Terre sauvage soumise aux rudesses du climat et aux caprices du Rhône, la Camargue forme un paysage remarquable par son immensité. C'est un territoire sans limites, une terre lointaine et inhospitalière. Cet espace ne semble pas à la mesure de l'homme. C'est pourtant lui qui, au fil du temps, a construit et s'est approprié ces terres.
La Camargue est une région privilégiée pour apprécier les relations existantes entre l'homme et le milieu dans lequel il évolue, ce dernier lui offrant des potentialités qui sont exploitées tour à tour selon les opportunités économiques.
Les enjeux au niveau du territoire de la Grande Camargue sont liés à sa division en trois zones géographiquement et socialement distinctes :
- Au nord, les espaces agricoles sont occupés par des propriétaires terriens. On y retrouve les vignes, les rizières, les vergers et plantations.
- Au sud, on retrouve les salines gérées par les industriels Celles-ci ont des besoins en eau opposés à ceux de l'agriculture
- Au centre, la réserve protectionniste gérée par le Parc Naturel Régional de Camargue (85 000 ha) a pour mission de trouver un équilibre entre activités humaines et les milieux dans lesquels il évolue.
On peut aussi noter que le développement de l'agriculture dans la région se fait au détriment des pâturages pourtant nécessaires à la vie des manades dont le nombre augmente chaque année, encouragé par le tourisme.
La relation qu'entretient le village des Saintes Maries avec la Camargue est complexe.
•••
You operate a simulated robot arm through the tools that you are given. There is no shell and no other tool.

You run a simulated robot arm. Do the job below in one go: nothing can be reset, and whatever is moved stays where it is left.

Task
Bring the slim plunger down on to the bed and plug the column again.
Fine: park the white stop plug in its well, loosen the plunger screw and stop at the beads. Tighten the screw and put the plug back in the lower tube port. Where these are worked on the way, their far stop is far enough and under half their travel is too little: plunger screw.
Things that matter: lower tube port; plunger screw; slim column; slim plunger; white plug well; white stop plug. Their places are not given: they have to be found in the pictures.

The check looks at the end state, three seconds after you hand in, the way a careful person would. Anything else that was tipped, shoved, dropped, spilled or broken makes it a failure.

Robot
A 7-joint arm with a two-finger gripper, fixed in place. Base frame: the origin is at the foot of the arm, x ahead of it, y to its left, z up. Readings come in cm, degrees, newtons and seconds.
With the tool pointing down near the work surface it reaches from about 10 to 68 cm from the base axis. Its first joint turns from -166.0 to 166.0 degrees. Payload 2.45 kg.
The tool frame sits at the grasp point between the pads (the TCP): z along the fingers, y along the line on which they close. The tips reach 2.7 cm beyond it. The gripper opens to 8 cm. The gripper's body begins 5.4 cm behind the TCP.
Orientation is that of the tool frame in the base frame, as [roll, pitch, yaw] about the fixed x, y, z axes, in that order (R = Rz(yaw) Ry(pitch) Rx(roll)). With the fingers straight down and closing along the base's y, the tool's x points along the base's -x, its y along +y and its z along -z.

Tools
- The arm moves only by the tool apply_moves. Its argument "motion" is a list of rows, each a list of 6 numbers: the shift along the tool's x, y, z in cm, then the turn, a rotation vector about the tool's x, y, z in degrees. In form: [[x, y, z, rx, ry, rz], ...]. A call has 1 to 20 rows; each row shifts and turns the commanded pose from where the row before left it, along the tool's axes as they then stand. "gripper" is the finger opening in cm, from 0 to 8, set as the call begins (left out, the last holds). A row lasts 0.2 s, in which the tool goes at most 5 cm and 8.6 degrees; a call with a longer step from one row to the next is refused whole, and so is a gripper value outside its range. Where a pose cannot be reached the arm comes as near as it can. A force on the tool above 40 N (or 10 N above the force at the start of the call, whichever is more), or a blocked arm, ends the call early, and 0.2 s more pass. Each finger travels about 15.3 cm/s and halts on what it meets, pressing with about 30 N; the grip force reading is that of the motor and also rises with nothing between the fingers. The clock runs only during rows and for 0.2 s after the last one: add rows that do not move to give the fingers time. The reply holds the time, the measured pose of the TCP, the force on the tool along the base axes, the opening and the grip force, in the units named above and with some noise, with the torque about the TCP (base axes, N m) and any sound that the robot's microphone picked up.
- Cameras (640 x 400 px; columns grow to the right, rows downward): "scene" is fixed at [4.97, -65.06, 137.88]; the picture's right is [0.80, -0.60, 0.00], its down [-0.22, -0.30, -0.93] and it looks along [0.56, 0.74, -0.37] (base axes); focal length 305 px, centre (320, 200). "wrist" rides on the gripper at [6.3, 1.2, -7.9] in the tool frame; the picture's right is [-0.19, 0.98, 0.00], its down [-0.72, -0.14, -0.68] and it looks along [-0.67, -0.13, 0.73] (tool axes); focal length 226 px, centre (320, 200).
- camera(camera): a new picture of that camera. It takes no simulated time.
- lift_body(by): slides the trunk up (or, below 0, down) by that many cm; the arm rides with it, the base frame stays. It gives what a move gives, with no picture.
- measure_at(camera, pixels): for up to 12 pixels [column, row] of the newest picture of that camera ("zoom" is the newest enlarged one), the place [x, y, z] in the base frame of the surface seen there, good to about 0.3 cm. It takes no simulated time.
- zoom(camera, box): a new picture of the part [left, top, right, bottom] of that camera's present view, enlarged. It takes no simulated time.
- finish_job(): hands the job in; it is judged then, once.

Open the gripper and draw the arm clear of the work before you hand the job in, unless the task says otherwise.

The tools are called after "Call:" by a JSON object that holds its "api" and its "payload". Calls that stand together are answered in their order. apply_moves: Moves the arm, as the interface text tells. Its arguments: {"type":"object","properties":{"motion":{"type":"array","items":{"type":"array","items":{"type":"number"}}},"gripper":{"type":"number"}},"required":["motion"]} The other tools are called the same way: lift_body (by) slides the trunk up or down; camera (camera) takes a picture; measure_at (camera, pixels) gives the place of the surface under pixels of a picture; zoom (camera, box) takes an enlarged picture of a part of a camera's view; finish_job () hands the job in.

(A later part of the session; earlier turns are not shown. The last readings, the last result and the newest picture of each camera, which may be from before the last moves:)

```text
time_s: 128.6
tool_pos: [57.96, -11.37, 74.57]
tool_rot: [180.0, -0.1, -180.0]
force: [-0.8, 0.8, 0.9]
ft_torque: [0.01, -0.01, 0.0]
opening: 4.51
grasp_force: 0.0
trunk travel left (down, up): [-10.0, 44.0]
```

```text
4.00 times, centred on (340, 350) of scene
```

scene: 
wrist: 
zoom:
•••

Ces deux entités, fortes d'un passé riche et tumultueux sont aujourd'hui au centre d'enjeux qui les divisent quant au devenir de ce territoire contraint à la lutte pour sa survie depuis l'antiquité.
Exilée aux confins des terres de Camargue, jadis à l'abri des dunes, la commune des Saintes-Maries est de nos jours gravement menacée, tant physiquement par la mer qui ne cesse de gagner sur le littoral que dans son identité par un tourisme de masse.
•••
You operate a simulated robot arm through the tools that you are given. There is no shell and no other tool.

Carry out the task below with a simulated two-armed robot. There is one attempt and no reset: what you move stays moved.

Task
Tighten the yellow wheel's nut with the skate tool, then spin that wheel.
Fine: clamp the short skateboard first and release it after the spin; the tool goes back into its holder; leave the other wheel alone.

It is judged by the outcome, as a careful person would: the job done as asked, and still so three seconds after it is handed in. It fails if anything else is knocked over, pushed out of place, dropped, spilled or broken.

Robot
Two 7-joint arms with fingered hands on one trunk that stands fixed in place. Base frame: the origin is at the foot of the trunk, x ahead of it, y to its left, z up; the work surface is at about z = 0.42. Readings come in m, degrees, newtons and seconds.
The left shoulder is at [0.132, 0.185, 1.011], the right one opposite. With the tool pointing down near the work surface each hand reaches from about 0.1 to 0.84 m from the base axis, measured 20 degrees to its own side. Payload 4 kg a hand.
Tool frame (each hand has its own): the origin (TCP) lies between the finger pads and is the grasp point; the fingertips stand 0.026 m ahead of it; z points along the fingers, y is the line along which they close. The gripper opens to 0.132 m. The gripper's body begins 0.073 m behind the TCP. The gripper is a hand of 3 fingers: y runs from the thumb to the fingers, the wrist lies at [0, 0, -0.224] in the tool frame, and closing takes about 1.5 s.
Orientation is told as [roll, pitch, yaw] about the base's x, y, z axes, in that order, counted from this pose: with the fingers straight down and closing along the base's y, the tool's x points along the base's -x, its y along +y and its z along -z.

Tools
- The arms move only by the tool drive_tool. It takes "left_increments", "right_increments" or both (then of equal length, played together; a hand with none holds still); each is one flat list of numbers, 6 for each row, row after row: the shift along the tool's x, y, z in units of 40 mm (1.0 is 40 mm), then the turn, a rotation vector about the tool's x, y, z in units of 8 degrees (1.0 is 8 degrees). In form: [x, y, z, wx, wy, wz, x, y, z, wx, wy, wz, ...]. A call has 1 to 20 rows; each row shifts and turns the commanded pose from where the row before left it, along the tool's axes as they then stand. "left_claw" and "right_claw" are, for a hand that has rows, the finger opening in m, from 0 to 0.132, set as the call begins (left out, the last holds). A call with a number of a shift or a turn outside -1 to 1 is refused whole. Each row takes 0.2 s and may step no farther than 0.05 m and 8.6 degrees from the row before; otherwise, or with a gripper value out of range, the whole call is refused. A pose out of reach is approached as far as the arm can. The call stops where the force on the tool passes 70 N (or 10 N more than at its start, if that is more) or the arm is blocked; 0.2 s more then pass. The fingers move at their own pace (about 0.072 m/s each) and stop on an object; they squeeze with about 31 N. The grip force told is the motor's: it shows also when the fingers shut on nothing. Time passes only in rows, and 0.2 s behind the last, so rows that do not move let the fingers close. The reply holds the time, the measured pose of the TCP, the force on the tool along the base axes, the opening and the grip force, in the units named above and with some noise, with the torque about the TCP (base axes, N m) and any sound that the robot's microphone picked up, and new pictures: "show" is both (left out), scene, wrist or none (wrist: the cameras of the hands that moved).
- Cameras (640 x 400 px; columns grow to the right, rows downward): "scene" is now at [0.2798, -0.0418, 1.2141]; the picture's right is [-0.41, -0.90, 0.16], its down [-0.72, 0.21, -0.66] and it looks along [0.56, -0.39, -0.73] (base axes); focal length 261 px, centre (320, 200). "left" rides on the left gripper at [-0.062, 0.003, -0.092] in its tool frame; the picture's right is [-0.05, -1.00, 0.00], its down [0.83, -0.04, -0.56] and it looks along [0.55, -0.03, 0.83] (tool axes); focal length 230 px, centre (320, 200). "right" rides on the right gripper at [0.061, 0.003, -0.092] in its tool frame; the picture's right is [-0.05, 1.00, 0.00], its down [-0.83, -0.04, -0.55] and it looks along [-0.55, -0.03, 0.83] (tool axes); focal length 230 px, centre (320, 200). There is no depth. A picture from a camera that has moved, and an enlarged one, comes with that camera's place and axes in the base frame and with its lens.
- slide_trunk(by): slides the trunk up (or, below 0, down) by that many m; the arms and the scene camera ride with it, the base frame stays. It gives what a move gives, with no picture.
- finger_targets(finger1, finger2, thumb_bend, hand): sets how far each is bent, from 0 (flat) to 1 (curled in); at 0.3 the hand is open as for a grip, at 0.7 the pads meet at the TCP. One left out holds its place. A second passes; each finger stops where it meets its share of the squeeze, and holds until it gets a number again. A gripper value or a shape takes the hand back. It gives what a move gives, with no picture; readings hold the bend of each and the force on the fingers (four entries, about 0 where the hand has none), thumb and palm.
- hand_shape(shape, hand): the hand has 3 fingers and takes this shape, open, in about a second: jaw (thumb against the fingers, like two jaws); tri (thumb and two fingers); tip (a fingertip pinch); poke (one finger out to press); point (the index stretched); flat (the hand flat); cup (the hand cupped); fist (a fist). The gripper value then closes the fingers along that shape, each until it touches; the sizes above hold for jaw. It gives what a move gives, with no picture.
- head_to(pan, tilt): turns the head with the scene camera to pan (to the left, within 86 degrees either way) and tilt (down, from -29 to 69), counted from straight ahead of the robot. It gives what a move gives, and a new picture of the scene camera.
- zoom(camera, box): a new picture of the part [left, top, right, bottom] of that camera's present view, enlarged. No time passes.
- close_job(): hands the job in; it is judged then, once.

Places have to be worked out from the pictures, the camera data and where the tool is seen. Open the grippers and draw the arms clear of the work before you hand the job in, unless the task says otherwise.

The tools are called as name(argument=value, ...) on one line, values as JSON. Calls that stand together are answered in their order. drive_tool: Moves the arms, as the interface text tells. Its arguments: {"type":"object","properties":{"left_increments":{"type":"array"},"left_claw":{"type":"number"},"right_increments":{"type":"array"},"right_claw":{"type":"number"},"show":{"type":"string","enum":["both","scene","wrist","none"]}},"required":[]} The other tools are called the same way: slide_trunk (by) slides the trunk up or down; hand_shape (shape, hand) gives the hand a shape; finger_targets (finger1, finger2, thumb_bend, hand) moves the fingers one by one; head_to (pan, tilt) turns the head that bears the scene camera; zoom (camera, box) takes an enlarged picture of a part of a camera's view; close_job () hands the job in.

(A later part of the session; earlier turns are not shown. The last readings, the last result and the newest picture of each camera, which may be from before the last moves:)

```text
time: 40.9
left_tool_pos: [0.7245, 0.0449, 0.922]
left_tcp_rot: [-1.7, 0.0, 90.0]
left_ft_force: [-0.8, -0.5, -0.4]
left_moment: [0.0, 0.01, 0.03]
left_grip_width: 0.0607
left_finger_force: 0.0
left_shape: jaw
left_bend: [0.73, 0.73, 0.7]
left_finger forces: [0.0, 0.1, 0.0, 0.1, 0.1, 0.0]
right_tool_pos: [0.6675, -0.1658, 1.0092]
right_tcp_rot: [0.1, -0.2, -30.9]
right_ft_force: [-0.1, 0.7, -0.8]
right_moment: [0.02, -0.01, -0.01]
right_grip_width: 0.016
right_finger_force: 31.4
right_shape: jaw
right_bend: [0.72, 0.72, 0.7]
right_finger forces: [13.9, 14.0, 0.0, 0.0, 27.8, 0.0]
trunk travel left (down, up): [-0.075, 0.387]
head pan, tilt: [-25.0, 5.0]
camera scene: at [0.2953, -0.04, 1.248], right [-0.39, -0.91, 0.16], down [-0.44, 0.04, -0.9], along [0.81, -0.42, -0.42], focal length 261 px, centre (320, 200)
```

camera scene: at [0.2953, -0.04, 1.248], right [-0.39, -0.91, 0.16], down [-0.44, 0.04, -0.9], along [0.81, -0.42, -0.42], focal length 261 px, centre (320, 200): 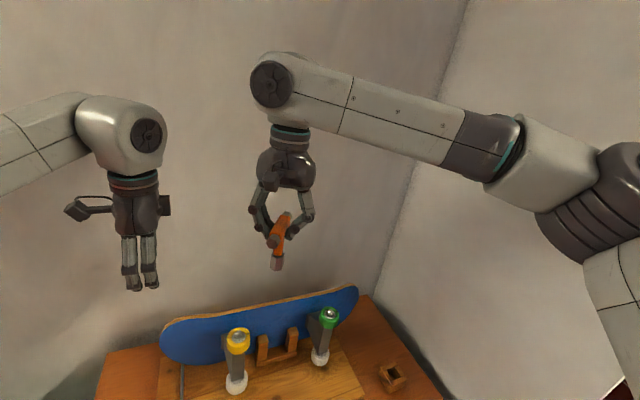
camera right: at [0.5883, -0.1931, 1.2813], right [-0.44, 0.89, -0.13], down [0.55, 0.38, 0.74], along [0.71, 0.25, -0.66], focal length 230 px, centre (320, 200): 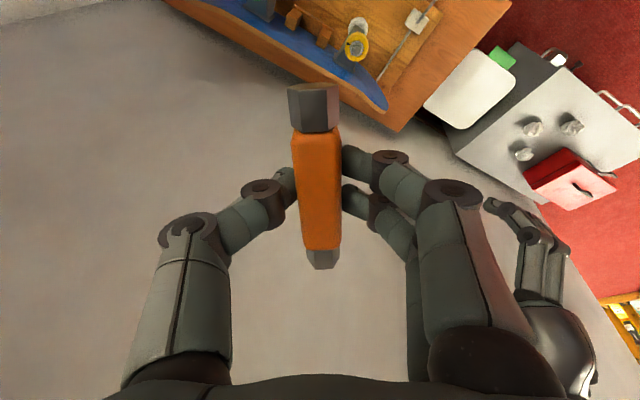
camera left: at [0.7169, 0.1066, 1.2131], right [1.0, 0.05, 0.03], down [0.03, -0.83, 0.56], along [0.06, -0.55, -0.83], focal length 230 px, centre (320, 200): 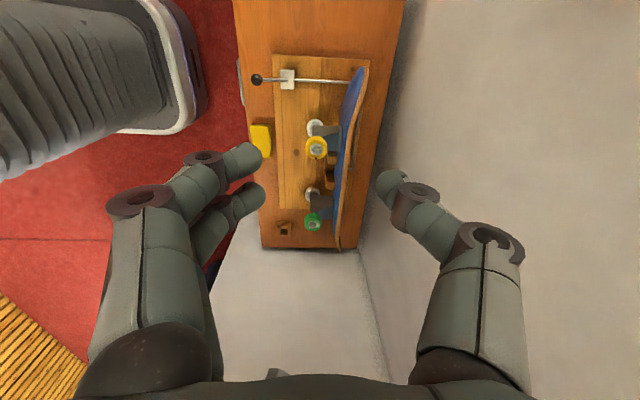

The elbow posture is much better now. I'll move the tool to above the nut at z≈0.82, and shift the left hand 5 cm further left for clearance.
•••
Très ancrées dans leurs traditions, les Saintes-Maries se sont construites un passé riche, fort de symboliques.
En effet, les fondements de la création de la ville reposent sur la légende selon laquelle les Juifs, après la mort du Christ, auraient obligé les saintes femmes et autres disciples vivant à Jérusalem à monter sur des barques qu'ils poussèrent sur les flots. La barque de Marie-Jacobée et Marie-Salomé aurait abordé les terres de Provence près du lieu actuel de la ville des Saintes Maries. Bien que pures légendes urbaines, ces récits sont ancrés dans l'âme des saintois, faisant de la commune une capitale camarguaise riche d'une culture, d'un terroir et de traditions vivantes et authentiques.
Au XIV ème siècle, la commune entreprit de se fortifier pour lutter contre les attaques maritimes. Les remparts renforcèrent l'isolement qui existait entre la ville et son environnement proche.
L'église fortifiée reste aujourd'hui l'un des derniers témoins de ce long passé d'épreuves, aboutissement de constructions que les cultes païens et la foi chrétienne ont successivement élevées, fortifiées, remaniées.
Tous les 24 et 25 mai, les fidèles répondent à l'appel séculaire et perpétuent les mêmes rites. Cette année, ce n'est pas moins de 40 000 personnes qui ont pu assister, au coeur de la ville, aux processions et messes à la mémoire des saintes créatrices de la ville.
La commune des Saintes Maries à su au fil des siècles se protéger d'un environnement rude. Privée d'eau douce par la fermeture d'un bras du Rhône, elle a du tirer parti du réseau d'irrigation construit avec l'aide des agriculteurs de la plaine. Néanmoins, cet apport d'eau semble le seul lien qu'entretient la ville avec les territoires de Camargue. La commune se tourne vers la mer et fait du littoral une de ses préoccupations premières.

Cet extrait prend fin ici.